What Is Lawson criterion?
The Lawson criterion is the minimum combination of plasma density, temperature, and confinement time needed for fusion reactions to release useful net energy. For deuterium-tritium fuel near its optimal temperature, the common density-confinement threshold is n tau_E >= 1.5 x 10^20 m^-3 s. The principle states that fusion is not controlled by temperature alone; enough reacting particles must stay hot and confined long enough for reaction power to exceed losses.

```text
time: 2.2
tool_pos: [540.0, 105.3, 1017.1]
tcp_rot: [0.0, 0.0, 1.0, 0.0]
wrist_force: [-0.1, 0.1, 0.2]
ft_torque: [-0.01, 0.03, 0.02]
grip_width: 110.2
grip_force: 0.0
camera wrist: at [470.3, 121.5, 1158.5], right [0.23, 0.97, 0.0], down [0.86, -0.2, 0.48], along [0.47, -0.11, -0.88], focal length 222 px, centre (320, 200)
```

In real plasma systems, the criterion behaves like a design target rather than a single switch. Higher density can compensate partly for shorter confinement, while better confinement can reduce the density required. Magnetic fields, plasma shape, fuel purity, heating power, and instability control all affect whether the product is reached. In compact fusion power engineering, the threshold sets the boundary between a plasma experiment and a power-producing reactor.
The concept matters because it gives fusion engineers a measurable condition for net energy gain. It allows different reactor designs to be compared across size, field strength, and fuel choice.
Used in devices include tokamaks, stellarators, inertial fusion chambers, and compact fusion cells where plasma performance must be judged against energy output.
Example:
A tokamak can raise heating power and magnetic confinement quality to move its plasma closer to the Lawson criterion during a pulse.